Así, se retiró a una casa de campo en las periferias de Milán, prestada por su amigo Verecundo, próximo neófito, nombre que recibían los recíen bautizados, al igual que Nebridio, amigo de Agustín; Alipio, su hermano y Adeodato, su hijo, quienes lo acompañaron durante su estancia allí, junto con Mónica, su madre.
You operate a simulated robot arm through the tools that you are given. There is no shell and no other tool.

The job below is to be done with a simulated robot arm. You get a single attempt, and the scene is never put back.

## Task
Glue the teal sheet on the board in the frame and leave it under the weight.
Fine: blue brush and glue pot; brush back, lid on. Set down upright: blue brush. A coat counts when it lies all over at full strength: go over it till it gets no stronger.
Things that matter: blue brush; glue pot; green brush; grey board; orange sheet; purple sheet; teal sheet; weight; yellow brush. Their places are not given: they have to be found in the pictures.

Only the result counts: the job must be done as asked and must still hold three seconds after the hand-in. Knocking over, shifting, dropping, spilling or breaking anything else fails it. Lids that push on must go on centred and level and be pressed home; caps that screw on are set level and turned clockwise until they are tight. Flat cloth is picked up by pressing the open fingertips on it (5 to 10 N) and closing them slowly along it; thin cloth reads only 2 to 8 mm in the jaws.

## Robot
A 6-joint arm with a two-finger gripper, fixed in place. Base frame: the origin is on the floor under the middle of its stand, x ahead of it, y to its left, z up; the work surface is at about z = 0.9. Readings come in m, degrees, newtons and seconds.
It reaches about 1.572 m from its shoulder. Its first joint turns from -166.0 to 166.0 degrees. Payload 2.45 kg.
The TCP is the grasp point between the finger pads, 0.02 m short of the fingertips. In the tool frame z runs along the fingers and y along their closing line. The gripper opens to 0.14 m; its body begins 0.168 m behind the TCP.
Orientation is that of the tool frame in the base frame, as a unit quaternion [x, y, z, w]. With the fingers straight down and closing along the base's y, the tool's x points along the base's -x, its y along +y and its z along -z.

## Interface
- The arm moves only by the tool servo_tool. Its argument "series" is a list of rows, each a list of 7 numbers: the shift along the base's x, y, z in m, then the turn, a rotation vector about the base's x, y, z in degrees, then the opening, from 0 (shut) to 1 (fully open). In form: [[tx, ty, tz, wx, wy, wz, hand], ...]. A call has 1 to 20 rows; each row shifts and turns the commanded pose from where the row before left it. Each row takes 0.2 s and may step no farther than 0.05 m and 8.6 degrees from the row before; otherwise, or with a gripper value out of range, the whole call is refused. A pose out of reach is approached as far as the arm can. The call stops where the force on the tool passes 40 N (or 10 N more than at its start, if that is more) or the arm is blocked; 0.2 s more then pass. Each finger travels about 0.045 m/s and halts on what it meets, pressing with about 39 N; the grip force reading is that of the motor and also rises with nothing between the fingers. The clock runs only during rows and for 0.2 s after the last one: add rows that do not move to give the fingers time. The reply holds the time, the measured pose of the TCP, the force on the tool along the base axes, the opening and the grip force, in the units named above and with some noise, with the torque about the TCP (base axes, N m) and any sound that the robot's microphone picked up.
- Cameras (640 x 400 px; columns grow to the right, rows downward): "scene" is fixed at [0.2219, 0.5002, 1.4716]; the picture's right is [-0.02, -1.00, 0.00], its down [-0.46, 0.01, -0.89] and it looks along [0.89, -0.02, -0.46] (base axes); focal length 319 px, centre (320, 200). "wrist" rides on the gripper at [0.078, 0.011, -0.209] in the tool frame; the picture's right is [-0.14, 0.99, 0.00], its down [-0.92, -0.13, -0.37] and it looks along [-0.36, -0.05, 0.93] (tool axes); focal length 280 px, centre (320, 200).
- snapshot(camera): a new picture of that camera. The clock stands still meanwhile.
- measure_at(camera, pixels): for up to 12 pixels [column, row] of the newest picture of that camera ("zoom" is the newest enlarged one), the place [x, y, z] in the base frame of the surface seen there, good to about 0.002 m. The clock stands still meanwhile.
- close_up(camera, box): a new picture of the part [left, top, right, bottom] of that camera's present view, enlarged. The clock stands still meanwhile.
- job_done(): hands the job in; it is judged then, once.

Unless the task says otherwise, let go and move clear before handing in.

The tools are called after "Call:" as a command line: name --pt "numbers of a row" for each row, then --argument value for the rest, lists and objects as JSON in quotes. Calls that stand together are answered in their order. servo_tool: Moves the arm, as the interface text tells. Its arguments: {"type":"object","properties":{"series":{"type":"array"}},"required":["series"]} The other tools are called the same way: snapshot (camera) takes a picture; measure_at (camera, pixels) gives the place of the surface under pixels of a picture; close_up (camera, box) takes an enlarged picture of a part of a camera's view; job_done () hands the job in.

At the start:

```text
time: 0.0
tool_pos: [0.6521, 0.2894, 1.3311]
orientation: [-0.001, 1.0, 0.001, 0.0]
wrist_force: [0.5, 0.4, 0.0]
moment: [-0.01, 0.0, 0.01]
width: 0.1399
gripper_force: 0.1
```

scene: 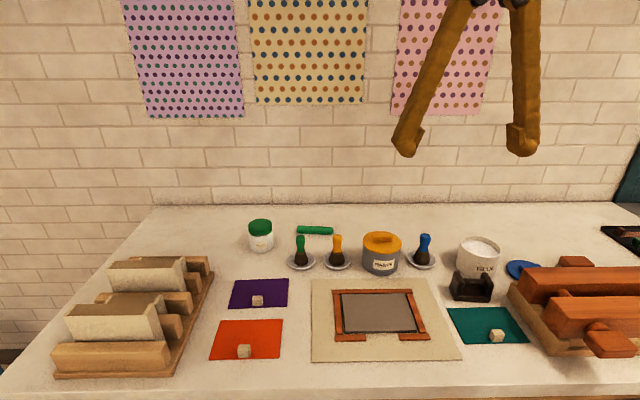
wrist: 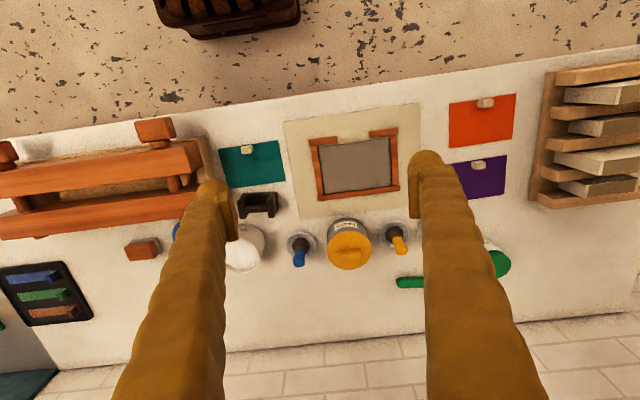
En este lugar, llamado Casiciaco, compuso algunos libros y se dio a la tarea de leer la Palabra de Dios, especialmente los salmos, aprendiendo a enojarse consigo mismo por sus actos del pasado, comprendiendo que “había amado la vanidad y buscado la mentira”[1] y ya no se interesaba por encontrar la felicidad en cosas exteriores, visibles a los ojos corporales, y su corazón se alegraba al descubrir los bienes verdaderos como fruto del Señor, manifestados en las Escrituras Sagradas, “que comunican una dulzura que es como una miel del cielo, y un luz y resplandor que es vuestra misma luz”[2], afirmación que se confirmó al ser curado repentinamente de un terrible dolor de dientes que le sobrevino apenas suplicó a Dios junto con sus acompañantes.

Consultando a san Ambrosio sobre los libros sagrados que le convenía leer, el obispo de Milán le recomendó tomar el volumen del profeta Isaías, texto que dejó para después dada su complejidad. Regresando a Milán, fue bautizado junto con Alipio y Adeodato en la Pascua del año 387, un 25 de abril, teniendo treinta y tres años, dejando atrás su vida pasada por la remisión total de sus pecados. Él mismo expresa su alegría: “Ni me hartaba en aquellos días de la dulzura admirable que causaba en mi alma el considerar vuestra altísima e inescrutable providencia en orden a la salud del género humano, [...] me hallaba bien y contento”[3].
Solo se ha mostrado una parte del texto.